Exercise goal: Reproduce, please, only the lines from the first line below to the line containing "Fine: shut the", inclusive.

** start of Data extract **

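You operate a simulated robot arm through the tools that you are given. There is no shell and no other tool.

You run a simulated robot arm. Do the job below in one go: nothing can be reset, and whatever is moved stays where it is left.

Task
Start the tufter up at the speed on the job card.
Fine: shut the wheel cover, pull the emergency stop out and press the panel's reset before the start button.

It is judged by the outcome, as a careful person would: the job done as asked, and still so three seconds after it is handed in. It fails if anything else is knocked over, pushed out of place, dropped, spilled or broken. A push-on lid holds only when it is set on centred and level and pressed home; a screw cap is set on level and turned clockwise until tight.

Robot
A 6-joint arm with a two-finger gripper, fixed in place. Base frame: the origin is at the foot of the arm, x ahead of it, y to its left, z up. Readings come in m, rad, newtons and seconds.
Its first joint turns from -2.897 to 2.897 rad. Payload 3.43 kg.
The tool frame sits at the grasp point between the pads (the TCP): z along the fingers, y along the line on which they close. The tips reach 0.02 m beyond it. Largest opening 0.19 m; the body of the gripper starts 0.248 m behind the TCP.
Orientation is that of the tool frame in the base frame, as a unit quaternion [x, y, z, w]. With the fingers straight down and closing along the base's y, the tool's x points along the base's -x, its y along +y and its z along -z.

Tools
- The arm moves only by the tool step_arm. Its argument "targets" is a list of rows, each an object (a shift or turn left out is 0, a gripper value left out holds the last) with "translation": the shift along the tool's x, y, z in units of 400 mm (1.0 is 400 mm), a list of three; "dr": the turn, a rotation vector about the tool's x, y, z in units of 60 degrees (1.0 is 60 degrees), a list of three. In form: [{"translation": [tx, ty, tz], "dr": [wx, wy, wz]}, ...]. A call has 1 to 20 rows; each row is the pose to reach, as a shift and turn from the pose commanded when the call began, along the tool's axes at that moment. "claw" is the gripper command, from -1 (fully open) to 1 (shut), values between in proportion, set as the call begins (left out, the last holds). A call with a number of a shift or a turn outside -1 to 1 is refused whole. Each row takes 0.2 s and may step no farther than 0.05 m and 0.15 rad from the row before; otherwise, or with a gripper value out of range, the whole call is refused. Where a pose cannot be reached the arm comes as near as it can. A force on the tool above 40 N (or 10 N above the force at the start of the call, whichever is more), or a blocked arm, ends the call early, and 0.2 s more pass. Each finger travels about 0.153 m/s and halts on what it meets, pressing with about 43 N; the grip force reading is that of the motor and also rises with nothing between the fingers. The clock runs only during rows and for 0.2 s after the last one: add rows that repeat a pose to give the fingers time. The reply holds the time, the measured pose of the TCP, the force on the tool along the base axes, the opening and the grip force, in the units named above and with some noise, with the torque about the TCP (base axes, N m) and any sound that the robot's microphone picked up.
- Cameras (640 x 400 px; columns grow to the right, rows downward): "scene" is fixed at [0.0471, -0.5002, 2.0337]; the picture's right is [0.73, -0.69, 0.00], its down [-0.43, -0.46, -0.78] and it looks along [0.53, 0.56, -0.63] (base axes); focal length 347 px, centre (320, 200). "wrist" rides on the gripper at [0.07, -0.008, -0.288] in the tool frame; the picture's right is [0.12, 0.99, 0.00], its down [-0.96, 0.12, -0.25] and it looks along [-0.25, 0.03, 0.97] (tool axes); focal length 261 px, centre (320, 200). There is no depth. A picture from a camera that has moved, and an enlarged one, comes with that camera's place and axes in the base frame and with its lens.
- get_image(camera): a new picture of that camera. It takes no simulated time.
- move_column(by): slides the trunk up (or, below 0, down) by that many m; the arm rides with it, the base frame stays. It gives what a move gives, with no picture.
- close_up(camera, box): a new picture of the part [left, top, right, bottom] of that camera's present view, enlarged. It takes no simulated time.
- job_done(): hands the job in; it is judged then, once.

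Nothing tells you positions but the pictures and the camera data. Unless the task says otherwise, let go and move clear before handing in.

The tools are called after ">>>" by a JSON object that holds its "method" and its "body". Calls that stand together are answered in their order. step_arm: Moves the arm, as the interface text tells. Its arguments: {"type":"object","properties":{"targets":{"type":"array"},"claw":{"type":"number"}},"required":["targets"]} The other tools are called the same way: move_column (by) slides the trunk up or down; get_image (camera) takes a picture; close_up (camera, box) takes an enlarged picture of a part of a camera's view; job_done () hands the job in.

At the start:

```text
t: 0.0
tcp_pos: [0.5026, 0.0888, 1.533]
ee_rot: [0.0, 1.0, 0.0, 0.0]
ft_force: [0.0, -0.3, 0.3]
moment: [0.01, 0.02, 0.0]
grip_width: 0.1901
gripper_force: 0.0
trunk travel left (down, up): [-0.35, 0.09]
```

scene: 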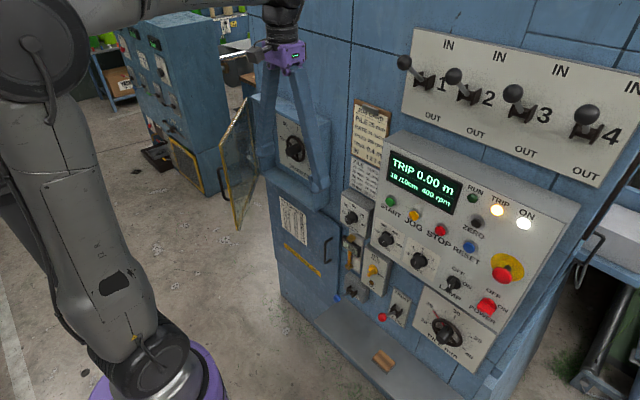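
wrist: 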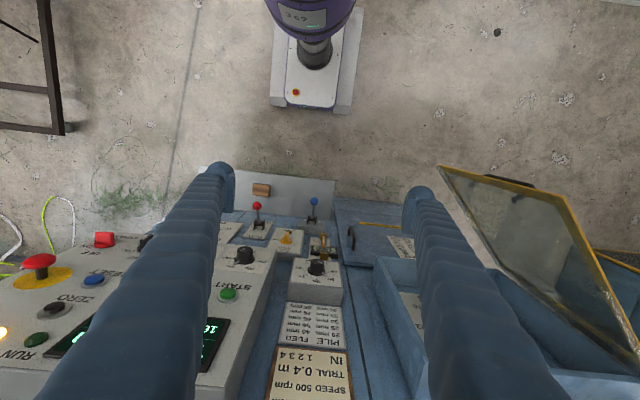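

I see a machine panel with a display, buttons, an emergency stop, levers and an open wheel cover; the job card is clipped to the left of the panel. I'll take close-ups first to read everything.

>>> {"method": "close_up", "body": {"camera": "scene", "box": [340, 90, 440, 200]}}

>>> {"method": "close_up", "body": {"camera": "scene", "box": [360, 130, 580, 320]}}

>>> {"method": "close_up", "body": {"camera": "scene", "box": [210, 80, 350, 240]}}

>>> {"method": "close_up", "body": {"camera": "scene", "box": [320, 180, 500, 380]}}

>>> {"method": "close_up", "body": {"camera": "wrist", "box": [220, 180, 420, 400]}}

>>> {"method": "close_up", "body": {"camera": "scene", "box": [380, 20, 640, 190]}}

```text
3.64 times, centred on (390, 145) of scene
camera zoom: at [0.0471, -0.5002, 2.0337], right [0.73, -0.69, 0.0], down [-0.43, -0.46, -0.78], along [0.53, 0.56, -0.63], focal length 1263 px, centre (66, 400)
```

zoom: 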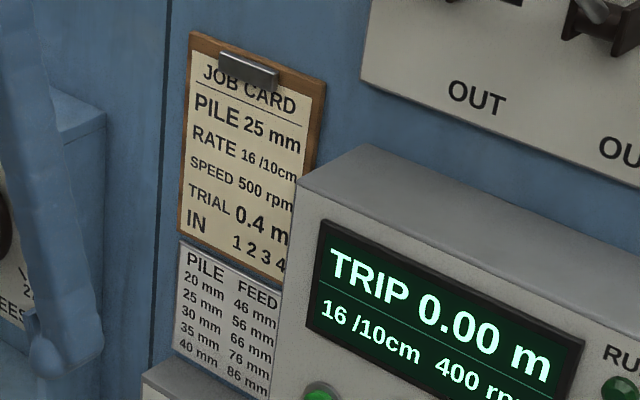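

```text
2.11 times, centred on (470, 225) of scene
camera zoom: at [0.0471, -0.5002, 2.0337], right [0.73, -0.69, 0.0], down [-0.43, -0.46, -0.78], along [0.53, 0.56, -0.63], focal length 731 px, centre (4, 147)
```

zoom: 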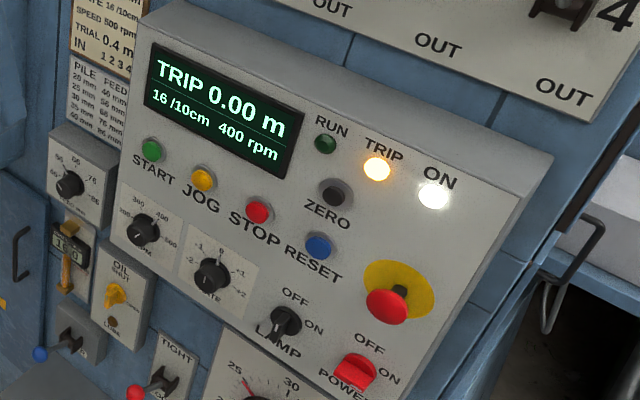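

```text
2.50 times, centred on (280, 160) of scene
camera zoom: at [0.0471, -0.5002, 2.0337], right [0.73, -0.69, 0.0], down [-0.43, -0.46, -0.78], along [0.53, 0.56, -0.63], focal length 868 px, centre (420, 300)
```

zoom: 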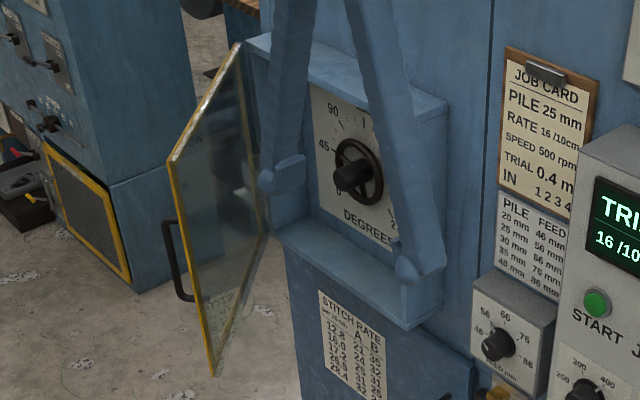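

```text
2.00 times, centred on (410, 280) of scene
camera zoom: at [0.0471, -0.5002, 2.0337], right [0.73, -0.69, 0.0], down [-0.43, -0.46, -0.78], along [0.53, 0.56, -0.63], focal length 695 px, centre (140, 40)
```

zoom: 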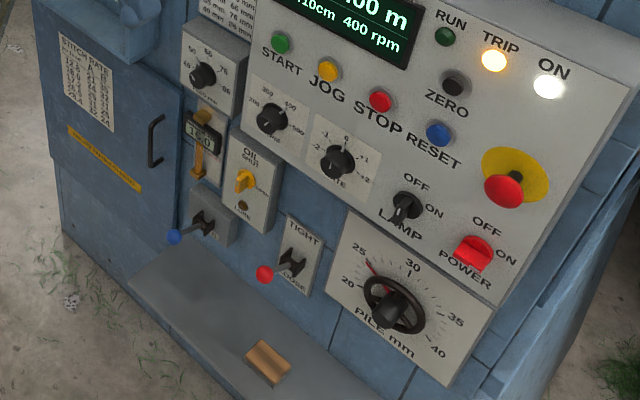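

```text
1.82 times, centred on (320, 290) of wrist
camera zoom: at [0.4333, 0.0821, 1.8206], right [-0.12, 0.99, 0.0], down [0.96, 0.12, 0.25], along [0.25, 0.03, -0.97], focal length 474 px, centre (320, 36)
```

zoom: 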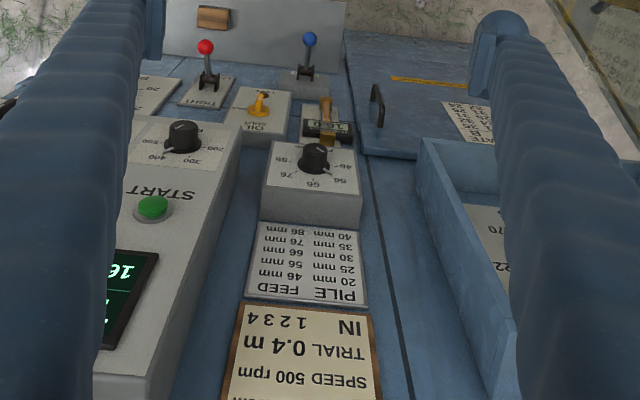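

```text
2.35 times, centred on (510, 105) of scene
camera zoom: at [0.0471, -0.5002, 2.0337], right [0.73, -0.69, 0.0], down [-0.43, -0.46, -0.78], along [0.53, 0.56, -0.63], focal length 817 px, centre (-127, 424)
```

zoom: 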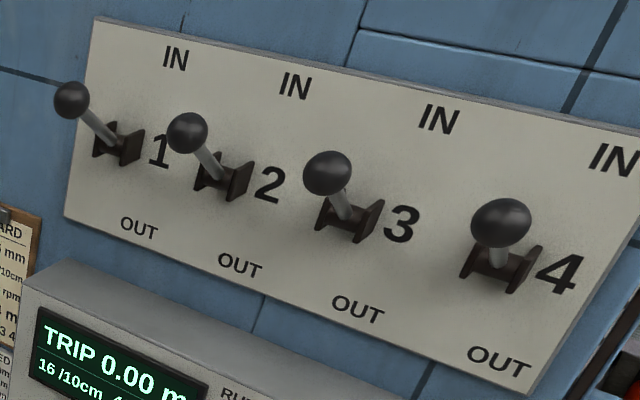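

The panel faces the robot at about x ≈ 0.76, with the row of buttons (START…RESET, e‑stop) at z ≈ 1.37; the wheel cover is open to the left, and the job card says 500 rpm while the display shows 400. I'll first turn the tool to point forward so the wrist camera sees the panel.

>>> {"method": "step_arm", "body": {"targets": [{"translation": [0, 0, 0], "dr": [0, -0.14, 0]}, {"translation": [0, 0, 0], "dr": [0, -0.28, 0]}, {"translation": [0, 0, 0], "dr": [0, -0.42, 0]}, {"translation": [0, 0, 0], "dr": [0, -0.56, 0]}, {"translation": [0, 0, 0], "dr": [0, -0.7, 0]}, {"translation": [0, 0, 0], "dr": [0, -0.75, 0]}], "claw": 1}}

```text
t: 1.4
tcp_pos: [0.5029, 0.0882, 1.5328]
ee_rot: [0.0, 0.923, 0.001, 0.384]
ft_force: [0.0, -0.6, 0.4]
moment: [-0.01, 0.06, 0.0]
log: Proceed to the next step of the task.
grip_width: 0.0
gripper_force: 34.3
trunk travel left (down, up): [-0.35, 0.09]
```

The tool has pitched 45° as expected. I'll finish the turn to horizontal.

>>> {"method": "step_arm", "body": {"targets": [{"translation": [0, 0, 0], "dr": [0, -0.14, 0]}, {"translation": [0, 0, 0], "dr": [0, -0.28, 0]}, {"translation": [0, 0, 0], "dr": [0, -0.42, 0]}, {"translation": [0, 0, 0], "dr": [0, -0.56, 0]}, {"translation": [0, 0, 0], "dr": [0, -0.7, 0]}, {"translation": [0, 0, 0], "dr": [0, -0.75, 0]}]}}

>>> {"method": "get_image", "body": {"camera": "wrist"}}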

** end of Data extract **

Answer:
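You operate a simulated robot arm through the tools that you are given. There is no shell and no other tool.

You run a simulated robot arm. Do the job below in one go: nothing can be reset, and whatever is moved stays where it is left.

Task
Start the tufter up at the speed on the job card.
Fine: shut the wheel cover, pull the emergency stop out and press the panel's reset before the start button.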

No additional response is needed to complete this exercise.